Robot session logs
——
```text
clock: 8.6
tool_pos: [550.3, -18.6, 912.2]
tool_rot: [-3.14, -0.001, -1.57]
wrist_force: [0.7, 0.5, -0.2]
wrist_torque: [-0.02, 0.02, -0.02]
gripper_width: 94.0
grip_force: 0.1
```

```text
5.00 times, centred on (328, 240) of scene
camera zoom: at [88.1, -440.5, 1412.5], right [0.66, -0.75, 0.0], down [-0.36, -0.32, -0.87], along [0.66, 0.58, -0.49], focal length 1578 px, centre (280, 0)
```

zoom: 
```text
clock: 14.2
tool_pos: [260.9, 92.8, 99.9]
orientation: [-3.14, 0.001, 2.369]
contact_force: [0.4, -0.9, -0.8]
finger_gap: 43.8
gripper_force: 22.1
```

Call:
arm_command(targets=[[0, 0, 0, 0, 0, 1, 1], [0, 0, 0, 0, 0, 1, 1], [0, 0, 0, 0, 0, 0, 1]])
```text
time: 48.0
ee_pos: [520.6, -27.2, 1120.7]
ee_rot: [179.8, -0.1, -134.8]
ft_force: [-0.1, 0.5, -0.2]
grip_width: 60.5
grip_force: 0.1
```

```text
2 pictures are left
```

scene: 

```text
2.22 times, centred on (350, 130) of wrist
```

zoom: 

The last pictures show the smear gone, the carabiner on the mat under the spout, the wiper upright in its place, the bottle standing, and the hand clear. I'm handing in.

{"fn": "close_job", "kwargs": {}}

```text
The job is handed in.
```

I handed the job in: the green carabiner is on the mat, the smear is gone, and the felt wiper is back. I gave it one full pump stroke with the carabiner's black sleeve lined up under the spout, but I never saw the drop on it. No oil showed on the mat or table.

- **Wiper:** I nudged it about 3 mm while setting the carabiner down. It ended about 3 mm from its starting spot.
——
> [Task details] Repeat every line of the records above exactly. Write them as strings in a JSON array, leaving out blank lines.

> [Final answer]
[
  "```text",
  "clock: 8.6",
  "tool_pos: [550.3, -18.6, 912.2]",
  "tool_rot: [-3.14, -0.001, -1.57]",
  "wrist_force: [0.7, 0.5, -0.2]",
  "wrist_torque: [-0.02, 0.02, -0.02]",
  "gripper_width: 94.0",
  "grip_force: 0.1",
  "```",
  "```text",
  "5.00 times, centred on (328, 240) of scene",
  "camera zoom: at [88.1, -440.5, 1412.5], right [0.66, -0.75, 0.0], down [-0.36, -0.32, -0.87], along [0.66, 0.58, -0.49], focal length 1578 px, centre (280, 0)",
  "```",
  "zoom: ",
  "```text",
  "clock: 14.2",
  "tool_pos: [260.9, 92.8, 99.9]",
  "orientation: [-3.14, 0.001, 2.369]",
  "contact_force: [0.4, -0.9, -0.8]",
  "finger_gap: 43.8",
  "gripper_force: 22.1",
  "```",
  "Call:",
  "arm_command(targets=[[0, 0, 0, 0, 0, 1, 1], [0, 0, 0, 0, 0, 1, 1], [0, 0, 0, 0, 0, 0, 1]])",
  "```text",
  "time: 48.0",
  "ee_pos: [520.6, -27.2, 1120.7]",
  "ee_rot: [179.8, -0.1, -134.8]",
  "ft_force: [-0.1, 0.5, -0.2]",
  "grip_width: 60.5",
  "grip_force: 0.1",
  "```",
  "```text",
  "2 pictures are left",
  "```",
  "scene: ",
  "```text",
  "2.22 times, centred on (350, 130) of wrist",
  "```",
  "zoom: ",
  "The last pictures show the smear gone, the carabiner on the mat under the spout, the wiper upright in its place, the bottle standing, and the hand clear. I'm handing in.",
  "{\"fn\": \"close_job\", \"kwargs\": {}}",
  "```text",
  "The job is handed in.",
  "```",
  "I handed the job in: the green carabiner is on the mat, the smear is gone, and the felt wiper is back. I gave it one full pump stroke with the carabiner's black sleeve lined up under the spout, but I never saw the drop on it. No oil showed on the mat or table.",
  "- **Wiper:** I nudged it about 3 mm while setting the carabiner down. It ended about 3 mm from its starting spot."
]